Tonight we entered our second weekend on a rainy night with some strange energy. Though more responsive than our weakest night last weekend, the audience seemed distracted. Some of this became reflective in the cast as the positive review and dead audience seemingly blended together and seeped into the performances to create a less than stellar evening.

Things were just a bit off, and being in the non-creative backstage position I am, I was left to bear the brunt of actors who disbelieved my encouraging words and who placed me in the continued position of a librarian as I continually attempted to keep everyone quiet while off-stage. There's a disconnect the actors can have between their on-stage and off-stage demeanors that allow them professional strides in front of the audience that quickly becomes conversation and cigarettes backstage. To a point I could only wish for this, since I have to be "acting" in my role the whole time. This leads many to misinterpret me in a variety of ways and creates a wall I'd prefer wasn't there.

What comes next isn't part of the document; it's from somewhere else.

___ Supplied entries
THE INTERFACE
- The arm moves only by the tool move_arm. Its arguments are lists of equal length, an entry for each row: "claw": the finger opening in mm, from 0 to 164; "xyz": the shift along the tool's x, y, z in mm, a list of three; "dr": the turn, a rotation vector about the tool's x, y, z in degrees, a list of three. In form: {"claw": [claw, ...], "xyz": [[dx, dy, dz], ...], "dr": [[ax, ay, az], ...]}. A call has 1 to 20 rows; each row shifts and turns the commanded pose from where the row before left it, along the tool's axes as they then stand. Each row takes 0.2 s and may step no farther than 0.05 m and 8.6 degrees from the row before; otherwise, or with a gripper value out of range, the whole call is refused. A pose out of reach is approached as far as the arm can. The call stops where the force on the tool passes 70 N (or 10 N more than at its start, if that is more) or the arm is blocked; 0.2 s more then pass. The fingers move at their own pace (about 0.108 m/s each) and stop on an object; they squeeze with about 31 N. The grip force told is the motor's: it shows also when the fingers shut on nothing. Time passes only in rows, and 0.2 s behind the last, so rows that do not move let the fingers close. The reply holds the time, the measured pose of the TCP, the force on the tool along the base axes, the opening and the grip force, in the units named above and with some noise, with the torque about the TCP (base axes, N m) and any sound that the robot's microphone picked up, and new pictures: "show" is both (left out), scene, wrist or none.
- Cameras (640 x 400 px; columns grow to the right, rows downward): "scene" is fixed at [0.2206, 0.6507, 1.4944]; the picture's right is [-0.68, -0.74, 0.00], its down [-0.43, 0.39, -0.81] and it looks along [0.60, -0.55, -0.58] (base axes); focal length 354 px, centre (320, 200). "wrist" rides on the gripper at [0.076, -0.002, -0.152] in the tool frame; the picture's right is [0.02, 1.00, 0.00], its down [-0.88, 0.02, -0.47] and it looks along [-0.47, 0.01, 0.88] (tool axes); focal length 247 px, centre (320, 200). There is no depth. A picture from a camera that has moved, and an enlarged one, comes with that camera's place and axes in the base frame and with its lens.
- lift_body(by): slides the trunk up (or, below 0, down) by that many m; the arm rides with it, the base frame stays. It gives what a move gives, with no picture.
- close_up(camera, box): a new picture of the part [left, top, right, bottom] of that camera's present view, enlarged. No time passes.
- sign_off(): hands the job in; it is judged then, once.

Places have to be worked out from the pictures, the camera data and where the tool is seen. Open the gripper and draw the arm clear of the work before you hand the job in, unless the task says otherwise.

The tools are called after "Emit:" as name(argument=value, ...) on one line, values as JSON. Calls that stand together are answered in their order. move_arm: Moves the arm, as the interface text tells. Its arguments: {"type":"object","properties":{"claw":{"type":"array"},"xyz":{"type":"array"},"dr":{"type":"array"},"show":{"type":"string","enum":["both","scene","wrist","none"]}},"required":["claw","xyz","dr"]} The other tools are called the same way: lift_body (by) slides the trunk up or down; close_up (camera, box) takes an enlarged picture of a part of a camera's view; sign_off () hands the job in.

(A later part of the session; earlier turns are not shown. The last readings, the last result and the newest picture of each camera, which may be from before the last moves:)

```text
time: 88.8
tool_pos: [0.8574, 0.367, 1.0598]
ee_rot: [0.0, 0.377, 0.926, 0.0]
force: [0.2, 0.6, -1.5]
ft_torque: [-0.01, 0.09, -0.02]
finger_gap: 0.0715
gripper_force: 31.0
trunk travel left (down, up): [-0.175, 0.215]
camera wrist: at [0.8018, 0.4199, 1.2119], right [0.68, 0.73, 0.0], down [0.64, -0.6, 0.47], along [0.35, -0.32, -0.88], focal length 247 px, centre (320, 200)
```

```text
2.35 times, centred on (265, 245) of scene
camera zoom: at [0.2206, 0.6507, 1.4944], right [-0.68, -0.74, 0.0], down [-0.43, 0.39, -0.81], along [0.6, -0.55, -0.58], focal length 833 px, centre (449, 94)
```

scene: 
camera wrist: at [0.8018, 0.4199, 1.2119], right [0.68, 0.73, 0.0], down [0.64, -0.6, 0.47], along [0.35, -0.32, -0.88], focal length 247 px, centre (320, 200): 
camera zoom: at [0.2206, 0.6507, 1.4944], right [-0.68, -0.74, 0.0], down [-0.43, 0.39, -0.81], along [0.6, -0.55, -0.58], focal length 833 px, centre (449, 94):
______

The thin line that exists between the social and the professional are one of many things that draw me to filmmaking as a career. I know that theatre moves through a similar space. I get the feeling it is not really my place and I have admittedly reacted quite well to the expected culture shock. What gnaws at me is how I keep getting caught up in this cycle of doing behind-the-scenes grunt work that advances other's goals and helps earn them praise while leaving me nowhere particular.

...

After the show, I walked into my darkened house with tired feet, a tinge of hunger, and minor bruises to my ego. Each step seemed louder than the last as my wet boots smacked kisses upon the wood floor. Following my predictable computer time of checking e-mail and whatnot, I put together some munchies and popped in the "Wonder Boys" DVD. This little gem is one of my go-to films when I'm feeling down about my writing or my career in general.

Add to that, a rotten night at the theatre.